Author: Eddie Chen, DO
When do we treat hypomagnesemia?
Please keep in mind that only 0.3% of total body magnesium is found in the serum. Approximately 53% is in the bones, 27% in the muscle, and 19% is in the soft tissues. 90% of the intracellular magnesium is bound to organic matrices. The serum magnesium are 62% ionized, 33% protein bound (mostly albumin), and 5% complexed into anions such as citrate and phosphate. Thus, serum magnesium is not an accurate predictor of the body’s total magnesium stores, however, it does have a place in acute situations or for monitoring during magnesium replacement therapy or diuretic therapy.

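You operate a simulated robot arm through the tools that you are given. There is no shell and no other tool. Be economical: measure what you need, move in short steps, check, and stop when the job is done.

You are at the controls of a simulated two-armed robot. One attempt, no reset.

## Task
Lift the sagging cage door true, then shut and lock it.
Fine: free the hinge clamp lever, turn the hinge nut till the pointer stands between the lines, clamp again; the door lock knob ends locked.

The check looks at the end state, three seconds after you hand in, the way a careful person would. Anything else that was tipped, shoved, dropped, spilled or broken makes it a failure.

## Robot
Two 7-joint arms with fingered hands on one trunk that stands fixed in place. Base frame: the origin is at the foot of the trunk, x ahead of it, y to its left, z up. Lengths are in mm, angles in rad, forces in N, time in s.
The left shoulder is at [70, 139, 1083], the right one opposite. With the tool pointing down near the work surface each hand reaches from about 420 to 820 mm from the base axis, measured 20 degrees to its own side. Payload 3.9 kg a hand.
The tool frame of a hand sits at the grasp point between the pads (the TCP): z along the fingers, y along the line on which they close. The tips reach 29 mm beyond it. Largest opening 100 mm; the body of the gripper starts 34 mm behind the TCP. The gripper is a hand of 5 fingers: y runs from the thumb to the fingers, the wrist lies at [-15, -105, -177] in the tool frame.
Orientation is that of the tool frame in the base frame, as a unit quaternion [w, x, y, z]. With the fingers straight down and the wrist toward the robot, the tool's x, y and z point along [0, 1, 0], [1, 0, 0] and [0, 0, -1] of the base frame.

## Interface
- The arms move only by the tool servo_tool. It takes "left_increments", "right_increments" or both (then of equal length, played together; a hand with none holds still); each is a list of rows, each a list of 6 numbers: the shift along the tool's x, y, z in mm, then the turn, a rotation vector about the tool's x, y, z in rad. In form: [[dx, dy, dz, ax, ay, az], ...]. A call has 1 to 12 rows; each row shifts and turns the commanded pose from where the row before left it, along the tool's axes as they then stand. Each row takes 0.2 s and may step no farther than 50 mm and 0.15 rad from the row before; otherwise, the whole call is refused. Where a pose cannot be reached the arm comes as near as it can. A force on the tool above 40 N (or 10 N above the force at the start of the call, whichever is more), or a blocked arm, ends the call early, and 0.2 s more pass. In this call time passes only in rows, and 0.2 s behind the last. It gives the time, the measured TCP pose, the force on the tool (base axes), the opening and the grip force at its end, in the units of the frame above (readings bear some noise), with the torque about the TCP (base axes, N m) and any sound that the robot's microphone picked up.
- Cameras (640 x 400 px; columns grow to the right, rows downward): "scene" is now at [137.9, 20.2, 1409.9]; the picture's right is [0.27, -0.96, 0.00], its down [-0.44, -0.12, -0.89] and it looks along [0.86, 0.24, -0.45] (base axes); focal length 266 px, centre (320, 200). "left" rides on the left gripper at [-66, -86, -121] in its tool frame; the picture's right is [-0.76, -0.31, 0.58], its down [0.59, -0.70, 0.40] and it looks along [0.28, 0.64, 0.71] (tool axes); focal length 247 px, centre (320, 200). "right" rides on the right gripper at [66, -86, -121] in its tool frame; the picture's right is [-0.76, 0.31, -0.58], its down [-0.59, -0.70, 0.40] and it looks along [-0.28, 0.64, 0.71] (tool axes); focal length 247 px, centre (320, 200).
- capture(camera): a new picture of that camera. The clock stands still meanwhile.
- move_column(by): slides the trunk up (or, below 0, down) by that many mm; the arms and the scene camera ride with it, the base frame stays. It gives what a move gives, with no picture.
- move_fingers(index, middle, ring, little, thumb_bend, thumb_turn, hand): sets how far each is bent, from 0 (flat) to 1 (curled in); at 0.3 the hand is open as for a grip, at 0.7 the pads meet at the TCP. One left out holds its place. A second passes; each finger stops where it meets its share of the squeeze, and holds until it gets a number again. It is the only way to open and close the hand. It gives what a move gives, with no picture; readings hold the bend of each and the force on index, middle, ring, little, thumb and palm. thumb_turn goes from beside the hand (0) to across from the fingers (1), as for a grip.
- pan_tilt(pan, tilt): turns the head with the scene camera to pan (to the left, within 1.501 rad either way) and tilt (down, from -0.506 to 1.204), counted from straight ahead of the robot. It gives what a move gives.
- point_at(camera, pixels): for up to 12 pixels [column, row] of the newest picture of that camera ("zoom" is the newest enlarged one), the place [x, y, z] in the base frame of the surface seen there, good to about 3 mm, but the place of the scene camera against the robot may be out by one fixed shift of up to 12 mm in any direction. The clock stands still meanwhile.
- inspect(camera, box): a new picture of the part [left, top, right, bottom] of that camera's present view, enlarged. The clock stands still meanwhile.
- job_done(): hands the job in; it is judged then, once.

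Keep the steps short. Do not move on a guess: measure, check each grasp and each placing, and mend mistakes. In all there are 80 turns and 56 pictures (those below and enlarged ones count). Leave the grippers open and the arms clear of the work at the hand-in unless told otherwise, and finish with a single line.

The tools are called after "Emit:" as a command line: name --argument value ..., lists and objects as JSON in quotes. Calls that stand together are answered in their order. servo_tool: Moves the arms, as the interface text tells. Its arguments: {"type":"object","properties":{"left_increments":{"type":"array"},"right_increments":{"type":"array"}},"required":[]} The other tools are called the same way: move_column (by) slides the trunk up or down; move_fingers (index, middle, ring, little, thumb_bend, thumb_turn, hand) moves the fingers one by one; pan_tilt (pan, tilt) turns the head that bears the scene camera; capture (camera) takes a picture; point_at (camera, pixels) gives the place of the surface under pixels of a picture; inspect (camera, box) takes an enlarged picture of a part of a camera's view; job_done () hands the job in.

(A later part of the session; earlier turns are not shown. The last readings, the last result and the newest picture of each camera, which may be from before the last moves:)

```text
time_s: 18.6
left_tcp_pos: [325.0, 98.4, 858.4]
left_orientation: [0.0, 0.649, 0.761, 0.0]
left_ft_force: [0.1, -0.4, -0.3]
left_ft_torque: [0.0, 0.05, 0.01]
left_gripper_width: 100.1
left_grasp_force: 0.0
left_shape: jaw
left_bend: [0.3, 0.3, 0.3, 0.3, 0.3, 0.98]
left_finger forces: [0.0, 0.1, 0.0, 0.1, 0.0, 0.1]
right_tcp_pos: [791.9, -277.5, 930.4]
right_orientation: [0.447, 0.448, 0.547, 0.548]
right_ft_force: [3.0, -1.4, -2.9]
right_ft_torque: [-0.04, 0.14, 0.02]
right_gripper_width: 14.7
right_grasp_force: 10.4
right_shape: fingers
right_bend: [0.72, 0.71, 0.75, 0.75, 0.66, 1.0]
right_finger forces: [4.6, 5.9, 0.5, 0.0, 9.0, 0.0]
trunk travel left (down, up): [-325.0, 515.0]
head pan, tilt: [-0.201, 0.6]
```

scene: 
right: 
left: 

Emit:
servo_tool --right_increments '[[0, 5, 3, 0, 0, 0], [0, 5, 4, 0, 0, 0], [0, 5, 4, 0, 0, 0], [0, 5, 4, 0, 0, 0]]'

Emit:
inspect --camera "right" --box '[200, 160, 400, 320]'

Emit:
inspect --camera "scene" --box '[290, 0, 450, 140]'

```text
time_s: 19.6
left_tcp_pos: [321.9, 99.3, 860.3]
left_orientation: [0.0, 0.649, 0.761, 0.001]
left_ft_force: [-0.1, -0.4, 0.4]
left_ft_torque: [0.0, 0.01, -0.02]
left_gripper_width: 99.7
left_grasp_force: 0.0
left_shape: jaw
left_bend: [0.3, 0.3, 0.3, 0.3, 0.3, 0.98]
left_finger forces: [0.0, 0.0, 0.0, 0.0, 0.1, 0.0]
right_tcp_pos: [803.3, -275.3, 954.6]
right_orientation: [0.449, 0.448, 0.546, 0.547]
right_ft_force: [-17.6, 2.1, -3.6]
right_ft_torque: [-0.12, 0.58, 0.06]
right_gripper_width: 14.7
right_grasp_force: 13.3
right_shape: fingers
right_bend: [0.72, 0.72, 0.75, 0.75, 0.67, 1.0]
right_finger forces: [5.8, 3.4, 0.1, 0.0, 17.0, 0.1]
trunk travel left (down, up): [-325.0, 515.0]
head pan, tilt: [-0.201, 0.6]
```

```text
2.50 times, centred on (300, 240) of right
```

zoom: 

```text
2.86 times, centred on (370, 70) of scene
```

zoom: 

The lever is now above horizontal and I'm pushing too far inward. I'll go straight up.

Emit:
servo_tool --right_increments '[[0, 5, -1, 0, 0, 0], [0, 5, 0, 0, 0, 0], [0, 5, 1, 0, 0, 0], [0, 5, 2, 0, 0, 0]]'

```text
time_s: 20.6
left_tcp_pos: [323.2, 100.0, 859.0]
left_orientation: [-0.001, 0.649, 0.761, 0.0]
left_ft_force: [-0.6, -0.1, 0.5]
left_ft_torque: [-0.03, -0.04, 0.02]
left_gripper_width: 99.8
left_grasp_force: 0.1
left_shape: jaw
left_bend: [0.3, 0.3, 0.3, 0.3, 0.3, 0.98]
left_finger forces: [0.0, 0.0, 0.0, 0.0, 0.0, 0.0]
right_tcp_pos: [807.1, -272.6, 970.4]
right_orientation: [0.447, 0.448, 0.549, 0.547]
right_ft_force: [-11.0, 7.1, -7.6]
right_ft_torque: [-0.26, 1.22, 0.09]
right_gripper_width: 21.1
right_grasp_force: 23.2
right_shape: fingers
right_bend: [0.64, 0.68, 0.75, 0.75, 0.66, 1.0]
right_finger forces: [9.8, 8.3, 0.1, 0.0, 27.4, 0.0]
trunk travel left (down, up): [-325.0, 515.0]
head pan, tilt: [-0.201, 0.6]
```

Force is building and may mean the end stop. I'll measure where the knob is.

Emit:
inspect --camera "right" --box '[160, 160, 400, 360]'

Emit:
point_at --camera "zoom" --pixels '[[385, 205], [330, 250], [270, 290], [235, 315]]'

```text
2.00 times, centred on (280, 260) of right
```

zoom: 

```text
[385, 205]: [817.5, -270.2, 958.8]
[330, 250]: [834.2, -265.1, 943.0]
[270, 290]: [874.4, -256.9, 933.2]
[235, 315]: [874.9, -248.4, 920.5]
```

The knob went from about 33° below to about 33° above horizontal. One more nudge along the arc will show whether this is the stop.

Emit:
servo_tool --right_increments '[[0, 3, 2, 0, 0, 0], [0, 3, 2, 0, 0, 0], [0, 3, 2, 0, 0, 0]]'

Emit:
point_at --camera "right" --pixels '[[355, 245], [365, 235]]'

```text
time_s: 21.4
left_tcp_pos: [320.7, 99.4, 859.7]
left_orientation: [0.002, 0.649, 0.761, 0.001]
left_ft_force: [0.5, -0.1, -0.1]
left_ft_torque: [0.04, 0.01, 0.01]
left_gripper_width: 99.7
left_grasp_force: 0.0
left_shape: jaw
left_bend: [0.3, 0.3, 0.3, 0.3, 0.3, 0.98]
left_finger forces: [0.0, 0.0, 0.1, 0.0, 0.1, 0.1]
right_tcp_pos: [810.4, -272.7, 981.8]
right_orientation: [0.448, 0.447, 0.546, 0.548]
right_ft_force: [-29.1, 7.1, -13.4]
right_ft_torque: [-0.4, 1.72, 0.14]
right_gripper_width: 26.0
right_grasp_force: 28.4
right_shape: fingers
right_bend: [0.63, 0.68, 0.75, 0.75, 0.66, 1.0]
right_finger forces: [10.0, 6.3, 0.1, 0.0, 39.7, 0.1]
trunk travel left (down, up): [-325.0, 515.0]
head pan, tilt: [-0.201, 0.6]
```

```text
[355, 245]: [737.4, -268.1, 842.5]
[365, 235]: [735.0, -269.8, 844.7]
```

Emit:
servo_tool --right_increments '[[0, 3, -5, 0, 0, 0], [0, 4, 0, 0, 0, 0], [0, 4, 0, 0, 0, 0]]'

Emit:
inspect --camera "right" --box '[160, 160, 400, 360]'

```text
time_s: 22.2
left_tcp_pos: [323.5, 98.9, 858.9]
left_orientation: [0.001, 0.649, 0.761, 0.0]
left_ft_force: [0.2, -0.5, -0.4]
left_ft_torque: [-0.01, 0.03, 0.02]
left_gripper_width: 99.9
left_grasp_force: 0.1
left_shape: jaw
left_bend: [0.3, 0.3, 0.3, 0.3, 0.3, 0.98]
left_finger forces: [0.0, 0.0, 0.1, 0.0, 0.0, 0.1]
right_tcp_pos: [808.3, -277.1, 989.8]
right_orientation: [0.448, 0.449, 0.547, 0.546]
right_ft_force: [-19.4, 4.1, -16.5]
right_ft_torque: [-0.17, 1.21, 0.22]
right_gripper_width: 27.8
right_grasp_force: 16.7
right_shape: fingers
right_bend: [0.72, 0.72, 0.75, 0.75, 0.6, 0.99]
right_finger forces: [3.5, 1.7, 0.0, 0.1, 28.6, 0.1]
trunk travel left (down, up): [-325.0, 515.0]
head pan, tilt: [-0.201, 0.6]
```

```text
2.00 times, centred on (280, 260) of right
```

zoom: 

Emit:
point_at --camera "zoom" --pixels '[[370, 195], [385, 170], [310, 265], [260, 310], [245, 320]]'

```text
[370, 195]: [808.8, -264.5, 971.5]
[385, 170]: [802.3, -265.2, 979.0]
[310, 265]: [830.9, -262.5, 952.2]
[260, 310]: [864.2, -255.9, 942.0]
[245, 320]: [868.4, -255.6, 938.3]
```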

If the patient is asymptomatic, there is no need to treat in most cases if the magnesium level is not below 1.0 in a normal individual. If the patient has certain disease states that causes a magnesium deficient state, such as malnutrition (alcoholism, prolonged fasting, TPN, short gut syndrome, malabsorption, fistulas), Bartter’s and Getelman’s syndromes, burns, pancreatitis, chronic diarrhea, SIADH, primary hyperaldosteroneism, post parathyroidectomy, medications(ampho, cisplantin, aminoglycosides, dig, foscarnet, cyclosporine, pentamidine, diuretics), DKA, and NG drainage, treatment is considered. Oral sustained-release preparations are recommended. Over 50% of IV magnesium is immediately excreted in the urine. Uptake by cells is slow and repletion requires sustained correction of the hypomagnesiumia. In our formulary , MagTabs ( 84 mgs of elemental Mg or 7 mEq) are only available. 6-8 tablets in divided doses per a day are required for severe depletion, while 2-4 tablets are required in divided doses a day for mild, asymptomatic disease. Other available preparations are Slow-Mag (64mg and 5.3 mEq of elemental Mg) and Mag-ox 400mg ( 240 mg and 20 mEq of elemental Mg)
For symptomatic patients, who are experiencing cardiac arrythmias, neuromuscular irritability with positive Chvostek and Trousseau signs, tremors, fasciculations, tetany, treat with IV and PO sustained release preparations if possible. Magnesium Sulphate 1 gm is equilvalent to 98 mg or 8 mEq of elemental Mg.
Suggestive sliding scale treatment with Magnesium Sulfate in a normal functioning kidney
The Relationship between magnesium and calcium are well documented. Absorption appears to be inter-related. Parathyroid Hormone (PTH) secretion is a common link. Hypomagnesemia appears to impair the hypocalcemic release of PTH. Magnesium is also required for the sensitivity of the target tissues to PTH and Vitamind D metabolities. PTH release also inhances magnesium reabsoption in the kidney, gut and release from bone.
Magnesium also acts as a non-competitive inhibitor of the inositol 1,4,5-triphosphate (IP3) gated calcium channel and of IP3 binding for intracellular metabolism.
Fawcett et al. Magnesium: physiology and pharmacology. Br J Anaesth 1999; 83: 302-20.